Two themes came through to JJ Today from the report. First, the panel seemed intrigued by the fact that the presence of Prison Rape Elimination Act (PREA) coordinators and policies were not much of a predictor of reported victimization at the five facilities. The lock-up with the highest rate, Indiana’s Pendleton facility, had a pretty rigorous reporting and investigation structure, according to the panel.

Meanwhile, the report said Missouri’s Fort Bellefontaine facility had no reports of victimization and “does not have a PREA coordinator, a written PREA-specific policy, an orientation on sexual victimization for residents, or specific policies on dealing with the aftermath of sexual assault.” 

It will be interesting to see, once the PREA standards are finalized, what juvenile systems will be required to do and how the feds will penalize them if they don’t. We’ve heard that barely any money was set aside to help juvenile facilities implement PREA, and this panel is suggesting that PREA monitoring might not be the best way to protect against the type of victimization that occurs in juvenile facilities anyway.

The other theme is that the panel is clearly interested in finding out more about the prevalence of female staff-male ward relationships than the BJS survey indicates. From page 41 of the report:

One of the most striking outcomes of the BJS Juvenile Report is its identification of the relatively high incidence of female staff having inappropriate sexual encounters with male youth offenders. Without further study of this phenomenon, juvenile correction administrators speculate on the underlying dynamics that led to this result. In the absence of additional research, the Panel has heard two competing narratives that try to make sense of the data. One narrative is that sophisticated older youth manipulate young, vulnerable female staff into emotional relationships that evolve into sexual ones. The other narrative is that female staff members who are unable for a variety of reasons to build satisfying personal relationships with men gravitate, by design or by default, to juvenile facilities, where they find young men who are only too ready under the circumstances to enter into relationships with them that have a sexual component.

Interesting. Out two cents: Not sure those narratives are necessarily competing. It’s completely possible that some female staff members are wooed by older inmates, and others initiate the relationships.

PREA issues aside, this seems like a subject that begs for a best practices report, so states can learn from the systems and facilities that have a very low rate of sexual victimization incidents. And that hypothetical report should likely include case studies from facilities of varying sizes.

***Speaking of facilities, this week brought a few major developments at the state level:

-The California Department of Corrections and Rehabilitation has proposed the closure of its Preston facility, the most remote of its juvenile prisons.

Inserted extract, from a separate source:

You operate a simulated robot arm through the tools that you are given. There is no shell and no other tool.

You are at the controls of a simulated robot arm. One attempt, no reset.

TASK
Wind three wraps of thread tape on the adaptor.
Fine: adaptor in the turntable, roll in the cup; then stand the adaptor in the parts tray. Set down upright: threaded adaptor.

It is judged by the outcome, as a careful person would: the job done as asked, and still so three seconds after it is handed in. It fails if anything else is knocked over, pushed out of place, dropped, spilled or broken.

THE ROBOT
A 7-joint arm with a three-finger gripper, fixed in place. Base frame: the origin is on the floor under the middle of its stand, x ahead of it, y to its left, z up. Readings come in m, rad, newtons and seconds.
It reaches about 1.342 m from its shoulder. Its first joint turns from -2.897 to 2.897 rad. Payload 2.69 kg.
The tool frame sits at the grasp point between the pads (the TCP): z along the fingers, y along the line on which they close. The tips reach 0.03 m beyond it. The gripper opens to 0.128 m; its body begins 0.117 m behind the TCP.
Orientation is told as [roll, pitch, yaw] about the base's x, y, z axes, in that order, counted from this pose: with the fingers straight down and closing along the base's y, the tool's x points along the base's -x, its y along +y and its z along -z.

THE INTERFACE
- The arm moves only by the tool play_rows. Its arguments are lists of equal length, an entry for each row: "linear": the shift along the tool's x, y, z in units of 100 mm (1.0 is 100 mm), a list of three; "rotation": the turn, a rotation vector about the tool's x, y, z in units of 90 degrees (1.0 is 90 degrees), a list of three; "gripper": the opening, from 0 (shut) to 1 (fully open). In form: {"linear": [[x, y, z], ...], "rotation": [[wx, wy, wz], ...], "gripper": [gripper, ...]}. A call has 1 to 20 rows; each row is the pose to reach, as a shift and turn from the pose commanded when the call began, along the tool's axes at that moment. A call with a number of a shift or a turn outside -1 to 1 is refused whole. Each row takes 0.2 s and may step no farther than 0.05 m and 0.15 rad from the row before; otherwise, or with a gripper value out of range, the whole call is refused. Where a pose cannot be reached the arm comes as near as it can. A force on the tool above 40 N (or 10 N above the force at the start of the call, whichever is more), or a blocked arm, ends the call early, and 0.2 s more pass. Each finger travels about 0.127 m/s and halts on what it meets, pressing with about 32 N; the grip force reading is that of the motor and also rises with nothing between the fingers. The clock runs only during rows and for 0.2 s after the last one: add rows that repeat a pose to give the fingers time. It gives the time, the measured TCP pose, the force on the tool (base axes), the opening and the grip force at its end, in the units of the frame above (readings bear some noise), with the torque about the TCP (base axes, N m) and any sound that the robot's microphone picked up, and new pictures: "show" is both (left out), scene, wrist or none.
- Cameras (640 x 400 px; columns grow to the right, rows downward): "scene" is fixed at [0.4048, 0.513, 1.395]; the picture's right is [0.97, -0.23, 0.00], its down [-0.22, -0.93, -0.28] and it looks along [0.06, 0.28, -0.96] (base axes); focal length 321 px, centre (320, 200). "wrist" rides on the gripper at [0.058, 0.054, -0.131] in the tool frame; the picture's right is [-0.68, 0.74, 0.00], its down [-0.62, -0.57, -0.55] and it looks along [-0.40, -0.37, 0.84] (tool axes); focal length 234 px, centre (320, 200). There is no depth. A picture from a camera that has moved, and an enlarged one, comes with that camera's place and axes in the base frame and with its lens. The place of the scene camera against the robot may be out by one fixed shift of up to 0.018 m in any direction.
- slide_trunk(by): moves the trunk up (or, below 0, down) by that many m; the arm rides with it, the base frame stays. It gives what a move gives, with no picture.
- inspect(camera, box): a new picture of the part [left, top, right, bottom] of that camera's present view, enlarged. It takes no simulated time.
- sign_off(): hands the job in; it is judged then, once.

As recently as 2005, the department oversaw eight facilities and 10,000 juvenile inmates. If Preston shuts down, the total will be four facilities and 1,300 inmates. Staggering. Closure of Preston will not be a lock though: News10.net writer George Warren reported that local and state representatives will fight to keep one of the largest employers in Amador County.

-Louisiana Gov. Bobby Jindal (R) is on board with the state’s move from large juvenile facilities towards Missouri’s approach of small, local rehabilitative facilities. But it appears that someone forgot to broach the subject of reform with some key leaders in the legislature.

Advocate Capitol News bureau reporter Michelle Millhollon does an excellent job here covering this week’s meeting of the Louisiana Bond Commission, which did not reject but did table Jindal’s proposal to build a $25 million facility, which would be the first in a series of new ones that would replace buildings like Jetson, a juvenile prison that once housed 600 youths.

Millhollon paraphrases toward the end that Louisiana House Speaker Jim Tucker “said the Jindal administration is making a critical policy change that needs to be reviewed by lawmakers.”

How is Tucker, the House speaker and a member of the commission that blesses borrowing for construction, just finding out about the state’s plan to reform the juvenile justice system? He gets part of the blame there, since it has been well-publicized by advocates and covered by the state newspapers. But either he’s doing a bit of acting here, or JJ reformers did not cover all their bases.

-The Southern Poverty Law Center has filed a federal lawsuit against the Florida Department of Juvenile Justice (DJJ) over conditions at Thompson Academy, which is run by a Sarasota company called Youth Services International. DJJ pays YSI $74 million a year to operate Thompson and seven other facilities. YSI also operates in Georgia, Iowa, Minnesota, South Dakota and Rhode Island, according to its website.

The lawsuit stems from alleged sexual abuse and physical abuse of two lead plaintiffs.